▸ **TEXT**
GRAYSON Sen. Rand Paul was in the area on Monday, meeting with leaders from Carter, Boyd, Greenup, Elliott and Lawrence counties at the FIVCO offices on the Industrial Parkway.

Paul discussed the state of the economy as well as plans to improve outdated infrastructure by reallocating funds from other federal programs and from money spent on “nation building” in the Middle East.

Paul said the state — and specifically the northeastern Kentucky region — is doing well economically. He touted national unemployment rates and said, as he went around the area, one of the issues he heard from employers was that they had more work than they could find employees for, which is “a good problem to have.”

Despite negative attention from national media, Paul said, “amazing things are happening” across the nation. He said that one of the complaints from critics of the current administration is that the rich are getting richer, but he argued that the trickle-down effect is present. 
“Yes, the rich are getting richer,” Paul said. “So are the middle class and so are the poor.”


“I think the future is very bright (for northeastern Kentucky),” he added.

Paul opened the floor to questions and comments from local leaders.

Greenup County Judge Executive Bobby Carpenter asked the senator about the loss of jobs with the closing of AK Steel.

Paul asked if the company was still responsible for maintaining and cleaning up the site after shutting it down, and suggested that another industry might be interested in utilizing the facilities there, as the river and rail infrastructure was still intact and wouldn't need to be created from scratch. He said offering tax breaks for any new industry willing to locate at the site could be beneficial to its redevelopment.

Ashland mayor Steve Gilmore, however, noted issues the city had with redevelopment of other existing AK sites in the city because of their brownfield status. He said the city would be interested in purchasing the land to offer to other developers. There has never been a cost associated with that.

Paul said he would be happy to advocate for the loosening of federal EPA restrictions on the land, noting that he favored local control over these issues.

Paul said sometimes communities need to focus more on a “good solution” rather than a “perfect solution,” and stated that he would draft a letter asking the federal EPA to defer to the state EPA on site use.

Carter County Judge Executive Mike Malone told the senator Carter County has the workforce Paul said employers were seeking, but that the county needs jobs for that workforce. He asked for assistance with “getting the word out” that Carter County was ready to provide employers with that workforce and requested assistance with expediting remittance of FEMA funds for the various weather-related expenses hitting the county over the last several years.

Paul told Malone he was “more than willing” to help with the county's FEMA issues.

As far as the workforce, Paul said he is “a fan” of getting employers involved with high schools, vocational schools and technical and trade colleges.

Rep. Danny Bentley, from House District 98 covering Greenup and Boyd counties, said he regularly gets calls from constituents who have lost children and other loved ones as a result of insulin rationing. 
Paul said that he was a critic of “evergreen” patents, which allowed “big pharma” to freeze generic drug manufacturers out of the market.


“We need to let generics in ... and create competition,” Paul said. He said his CREATES Act was one proposal for addressing this issue.

▸ **SUPPLIED MATERIAL**
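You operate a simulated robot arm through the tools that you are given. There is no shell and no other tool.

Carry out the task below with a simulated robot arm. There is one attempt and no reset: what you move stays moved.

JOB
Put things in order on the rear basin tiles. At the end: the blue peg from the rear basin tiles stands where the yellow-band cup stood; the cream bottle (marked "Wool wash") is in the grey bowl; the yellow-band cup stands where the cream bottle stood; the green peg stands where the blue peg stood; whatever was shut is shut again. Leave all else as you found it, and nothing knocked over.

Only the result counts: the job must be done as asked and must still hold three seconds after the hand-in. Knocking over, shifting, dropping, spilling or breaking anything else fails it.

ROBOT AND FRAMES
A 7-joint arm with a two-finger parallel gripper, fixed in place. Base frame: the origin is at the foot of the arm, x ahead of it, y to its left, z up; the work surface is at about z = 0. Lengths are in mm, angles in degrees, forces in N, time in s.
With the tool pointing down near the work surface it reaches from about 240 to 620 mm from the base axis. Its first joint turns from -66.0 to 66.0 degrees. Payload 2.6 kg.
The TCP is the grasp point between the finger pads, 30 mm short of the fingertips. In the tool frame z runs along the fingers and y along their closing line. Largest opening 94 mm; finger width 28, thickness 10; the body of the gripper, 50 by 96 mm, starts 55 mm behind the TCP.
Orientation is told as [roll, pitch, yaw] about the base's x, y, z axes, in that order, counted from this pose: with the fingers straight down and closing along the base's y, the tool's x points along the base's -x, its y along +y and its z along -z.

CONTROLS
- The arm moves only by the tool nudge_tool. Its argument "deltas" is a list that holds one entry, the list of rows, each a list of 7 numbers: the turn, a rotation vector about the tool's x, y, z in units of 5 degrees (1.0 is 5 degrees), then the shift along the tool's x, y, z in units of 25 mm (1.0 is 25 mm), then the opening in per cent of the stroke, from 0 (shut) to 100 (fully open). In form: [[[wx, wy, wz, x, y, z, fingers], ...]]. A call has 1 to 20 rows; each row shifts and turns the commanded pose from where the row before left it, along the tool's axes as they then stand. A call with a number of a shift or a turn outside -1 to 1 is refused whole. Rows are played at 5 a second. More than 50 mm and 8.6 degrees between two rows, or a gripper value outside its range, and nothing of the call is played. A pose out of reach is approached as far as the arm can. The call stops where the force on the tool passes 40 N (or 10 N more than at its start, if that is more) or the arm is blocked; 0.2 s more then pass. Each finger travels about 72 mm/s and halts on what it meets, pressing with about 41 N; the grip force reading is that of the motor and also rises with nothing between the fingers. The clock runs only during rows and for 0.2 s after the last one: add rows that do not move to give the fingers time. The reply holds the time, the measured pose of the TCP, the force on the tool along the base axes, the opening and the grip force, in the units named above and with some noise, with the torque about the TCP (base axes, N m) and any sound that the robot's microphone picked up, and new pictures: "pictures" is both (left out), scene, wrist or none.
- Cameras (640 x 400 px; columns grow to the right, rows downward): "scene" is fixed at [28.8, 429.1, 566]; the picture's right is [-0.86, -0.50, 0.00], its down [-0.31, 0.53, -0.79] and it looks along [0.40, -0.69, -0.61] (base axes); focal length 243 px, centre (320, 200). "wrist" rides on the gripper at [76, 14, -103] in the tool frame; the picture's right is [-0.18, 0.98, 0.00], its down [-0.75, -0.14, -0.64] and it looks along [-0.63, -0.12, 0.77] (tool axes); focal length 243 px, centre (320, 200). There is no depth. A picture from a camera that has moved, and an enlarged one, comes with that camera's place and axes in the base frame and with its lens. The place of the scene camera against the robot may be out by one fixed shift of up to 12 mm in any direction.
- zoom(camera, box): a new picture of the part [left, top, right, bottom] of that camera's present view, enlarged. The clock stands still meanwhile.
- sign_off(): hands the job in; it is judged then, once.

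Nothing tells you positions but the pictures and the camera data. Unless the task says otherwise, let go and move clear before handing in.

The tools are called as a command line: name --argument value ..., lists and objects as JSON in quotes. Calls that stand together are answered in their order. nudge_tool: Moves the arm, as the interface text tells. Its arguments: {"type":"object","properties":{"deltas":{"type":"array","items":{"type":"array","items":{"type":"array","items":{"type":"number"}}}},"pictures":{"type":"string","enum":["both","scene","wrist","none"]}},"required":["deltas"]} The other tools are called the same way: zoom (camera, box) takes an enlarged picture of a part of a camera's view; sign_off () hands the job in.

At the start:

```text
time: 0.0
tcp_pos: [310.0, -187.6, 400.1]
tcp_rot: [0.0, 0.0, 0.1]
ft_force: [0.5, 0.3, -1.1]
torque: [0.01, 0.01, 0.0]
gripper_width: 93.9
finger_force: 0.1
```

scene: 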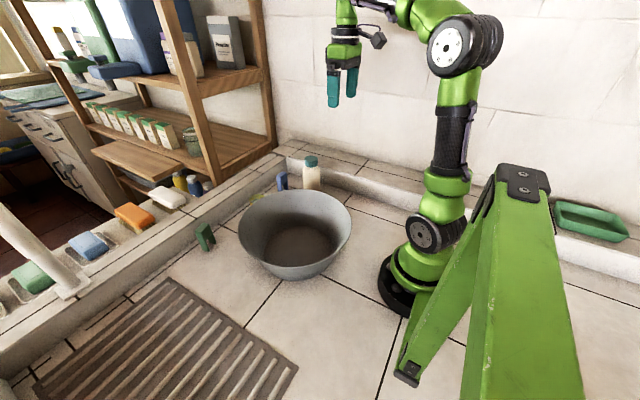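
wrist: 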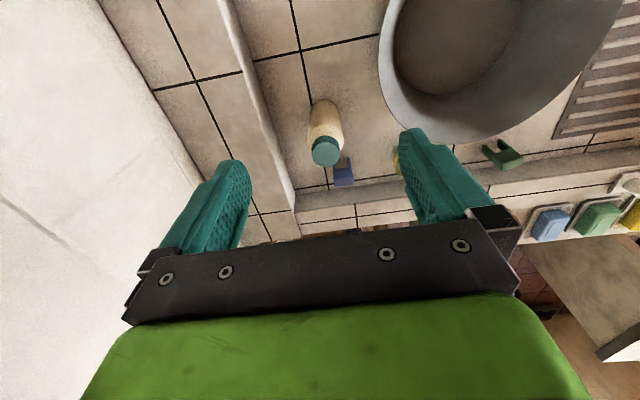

▸ **TASK 1**
In the text, find "As far as the" and reproduce everything up to and including "of insulin rationing.".
▸ **TASK 2**
Keep the text going from its last sentence.

▸ **EXERCISE OUTPUT 1**
As far as the workforce, Paul said he is “a fan” of getting employers involved with high schools, vocational schools and technical and trade colleges.

Rep. Danny Bentley, from House District 98 covering Greenup and Boyd counties, said he regularly gets calls from constituents who have lost children and other loved ones as a result of insulin rationing.

▸ **EXERCISE OUTPUT 2**
“Big pharma is abusing the system,” Paul said. He noted that he “supports Capitalism,” but said that if pharmaceutical companies “keep fighting, there is going to be an overreaction,” which he said will lead to a “crappy system” imposed by those who want to create socialized health care.

Paul also discussed changes to the H2A program, which mainly impacts agriculture. He said he would like to see activities like landscaping and livestock moved to the H2A from the H2B, which has a cap on foreign labor that the H2A program does not have.

He noted that currently folks can be prosecuted for not following the rules from either program, which he felt hurt productivity and growth.

Paul said that the best thing the federal government could do was to keep corporate tax rates low to encourage continued business prosperity.

He also discussed recent bad press that both he and Sen. Mitch McConnell have received over supporting Russian investment in the state.


“We live in an international world,” he said.

If the companies wanted to give jobs to Kentuckians, he said, he didn't care where they came from. He also said that attempting to stop Russian investment in Braidy Industries could lead to China “ending up with a monopoly on the aluminum market.”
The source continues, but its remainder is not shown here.